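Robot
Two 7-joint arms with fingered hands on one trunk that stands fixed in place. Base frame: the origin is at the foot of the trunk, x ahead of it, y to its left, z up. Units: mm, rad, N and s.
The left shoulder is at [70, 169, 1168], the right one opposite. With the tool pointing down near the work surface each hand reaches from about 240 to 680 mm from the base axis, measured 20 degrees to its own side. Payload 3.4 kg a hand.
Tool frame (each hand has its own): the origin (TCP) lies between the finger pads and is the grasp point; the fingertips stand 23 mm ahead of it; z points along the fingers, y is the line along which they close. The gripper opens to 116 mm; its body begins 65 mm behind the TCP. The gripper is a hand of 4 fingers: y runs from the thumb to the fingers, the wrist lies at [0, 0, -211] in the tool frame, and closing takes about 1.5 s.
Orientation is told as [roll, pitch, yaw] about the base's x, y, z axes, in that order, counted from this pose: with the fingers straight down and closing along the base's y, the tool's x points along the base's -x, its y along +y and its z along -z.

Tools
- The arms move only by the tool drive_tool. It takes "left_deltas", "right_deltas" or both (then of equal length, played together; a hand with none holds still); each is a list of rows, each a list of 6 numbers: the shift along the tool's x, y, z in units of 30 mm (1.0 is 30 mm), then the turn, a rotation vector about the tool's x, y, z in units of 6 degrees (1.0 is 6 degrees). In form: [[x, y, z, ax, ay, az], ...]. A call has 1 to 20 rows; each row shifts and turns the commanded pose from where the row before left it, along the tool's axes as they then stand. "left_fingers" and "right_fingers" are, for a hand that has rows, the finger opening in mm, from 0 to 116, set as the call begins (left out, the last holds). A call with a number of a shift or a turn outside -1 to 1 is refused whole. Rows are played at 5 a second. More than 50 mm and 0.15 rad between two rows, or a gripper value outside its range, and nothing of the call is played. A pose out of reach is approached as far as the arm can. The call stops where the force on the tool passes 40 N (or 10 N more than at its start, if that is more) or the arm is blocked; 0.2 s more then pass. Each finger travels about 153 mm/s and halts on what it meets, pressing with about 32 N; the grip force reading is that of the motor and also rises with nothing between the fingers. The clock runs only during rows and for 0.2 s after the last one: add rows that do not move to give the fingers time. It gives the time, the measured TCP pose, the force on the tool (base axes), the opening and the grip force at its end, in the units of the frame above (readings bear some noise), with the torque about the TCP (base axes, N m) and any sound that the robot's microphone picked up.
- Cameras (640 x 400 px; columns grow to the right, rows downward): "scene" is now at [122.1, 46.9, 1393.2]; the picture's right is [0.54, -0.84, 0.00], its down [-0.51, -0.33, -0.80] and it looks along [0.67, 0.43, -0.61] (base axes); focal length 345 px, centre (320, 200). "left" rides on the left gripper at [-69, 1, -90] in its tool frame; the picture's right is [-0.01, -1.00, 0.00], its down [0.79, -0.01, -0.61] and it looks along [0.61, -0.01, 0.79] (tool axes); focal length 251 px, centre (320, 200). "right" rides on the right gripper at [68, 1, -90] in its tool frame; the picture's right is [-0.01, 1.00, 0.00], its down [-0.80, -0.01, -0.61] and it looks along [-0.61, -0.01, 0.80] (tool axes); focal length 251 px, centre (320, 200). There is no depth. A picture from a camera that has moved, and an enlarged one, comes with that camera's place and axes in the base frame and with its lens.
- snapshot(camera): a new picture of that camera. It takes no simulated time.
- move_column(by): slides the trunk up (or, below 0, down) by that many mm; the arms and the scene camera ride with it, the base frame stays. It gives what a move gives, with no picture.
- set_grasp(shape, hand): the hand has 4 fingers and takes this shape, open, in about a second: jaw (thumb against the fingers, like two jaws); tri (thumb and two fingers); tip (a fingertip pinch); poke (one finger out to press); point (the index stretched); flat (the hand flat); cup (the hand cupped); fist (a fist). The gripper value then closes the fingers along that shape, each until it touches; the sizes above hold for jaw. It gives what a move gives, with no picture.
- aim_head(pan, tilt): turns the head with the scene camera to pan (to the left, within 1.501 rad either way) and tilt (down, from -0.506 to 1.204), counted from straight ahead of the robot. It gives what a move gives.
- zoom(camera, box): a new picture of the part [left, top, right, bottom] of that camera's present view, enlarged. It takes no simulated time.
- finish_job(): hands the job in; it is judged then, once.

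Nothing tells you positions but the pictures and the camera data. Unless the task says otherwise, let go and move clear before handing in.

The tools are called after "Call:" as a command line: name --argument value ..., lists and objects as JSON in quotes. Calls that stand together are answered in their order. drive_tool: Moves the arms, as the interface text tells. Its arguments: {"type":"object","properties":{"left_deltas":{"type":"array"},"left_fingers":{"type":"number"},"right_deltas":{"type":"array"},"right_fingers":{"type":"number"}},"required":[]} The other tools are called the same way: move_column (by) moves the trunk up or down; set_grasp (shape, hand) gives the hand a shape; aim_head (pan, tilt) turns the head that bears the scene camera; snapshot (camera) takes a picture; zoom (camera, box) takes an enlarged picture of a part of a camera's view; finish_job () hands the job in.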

+---+

Task requirements »
Using the listing above, pull out all lines that hold the word "snapshot".

Result of the exercise »
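- snapshot(camera): a new picture of that camera. It takes no simulated time.
The tools are called after "Call:" as a command line: name --argument value ..., lists and objects as JSON in quotes. Calls that stand together are answered in their order. drive_tool: Moves the arms, as the interface text tells. Its arguments: {"type":"object","properties":{"left_deltas":{"type":"array"},"left_fingers":{"type":"number"},"right_deltas":{"type":"array"},"right_fingers":{"type":"number"}},"required":[]} The other tools are called the same way: move_column (by) moves the trunk up or down; set_grasp (shape, hand) gives the hand a shape; aim_head (pan, tilt) turns the head that bears the scene camera; snapshot (camera) takes a picture; zoom (camera, box) takes an enlarged picture of a part of a camera's view; finish_job () hands the job in.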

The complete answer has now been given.